WORK TO DO:
Transcribe the records below in full; pictures stay out of the copy. Return a JSON list in which every string is one line; blank lines are skipped.
====== EXCERPTED RECORDS ======
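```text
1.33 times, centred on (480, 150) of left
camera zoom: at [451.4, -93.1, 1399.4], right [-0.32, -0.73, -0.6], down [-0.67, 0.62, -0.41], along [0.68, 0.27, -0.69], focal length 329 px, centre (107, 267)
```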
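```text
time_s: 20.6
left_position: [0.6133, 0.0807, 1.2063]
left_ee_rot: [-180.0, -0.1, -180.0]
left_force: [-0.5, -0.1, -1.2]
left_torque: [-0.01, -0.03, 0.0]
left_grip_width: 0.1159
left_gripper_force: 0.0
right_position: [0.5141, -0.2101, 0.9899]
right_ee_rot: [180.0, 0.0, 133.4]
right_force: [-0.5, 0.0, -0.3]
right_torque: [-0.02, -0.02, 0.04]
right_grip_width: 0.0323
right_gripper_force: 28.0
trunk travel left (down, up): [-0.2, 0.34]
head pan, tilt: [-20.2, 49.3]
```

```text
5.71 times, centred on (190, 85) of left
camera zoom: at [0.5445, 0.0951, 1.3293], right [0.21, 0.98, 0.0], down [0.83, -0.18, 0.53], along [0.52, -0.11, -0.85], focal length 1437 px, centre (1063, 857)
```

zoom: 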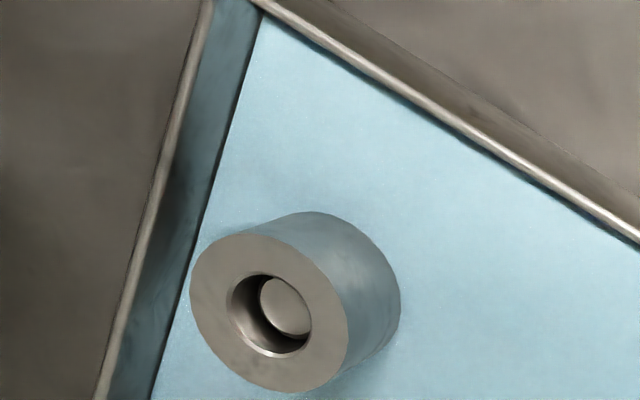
======
FINAL ANSWER:
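[
  "```text",
  "1.33 times, centred on (480, 150) of left",
  "camera zoom: at [451.4, -93.1, 1399.4], right [-0.32, -0.73, -0.6], down [-0.67, 0.62, -0.41], along [0.68, 0.27, -0.69], focal length 329 px, centre (107, 267)",
  "```",
  "```text",
  "time_s: 20.6",
  "left_position: [0.6133, 0.0807, 1.2063]",
  "left_ee_rot: [-180.0, -0.1, -180.0]",
  "left_force: [-0.5, -0.1, -1.2]",
  "left_torque: [-0.01, -0.03, 0.0]",
  "left_grip_width: 0.1159",
  "left_gripper_force: 0.0",
  "right_position: [0.5141, -0.2101, 0.9899]",
  "right_ee_rot: [180.0, 0.0, 133.4]",
  "right_force: [-0.5, 0.0, -0.3]",
  "right_torque: [-0.02, -0.02, 0.04]",
  "right_grip_width: 0.0323",
  "right_gripper_force: 28.0",
  "trunk travel left (down, up): [-0.2, 0.34]",
  "head pan, tilt: [-20.2, 49.3]",
  "```",
  "```text",
  "5.71 times, centred on (190, 85) of left",
  "camera zoom: at [0.5445, 0.0951, 1.3293], right [0.21, 0.98, 0.0], down [0.83, -0.18, 0.53], along [0.52, -0.11, -0.85], focal length 1437 px, centre (1063, 857)",
  "```",
  "zoom: "
]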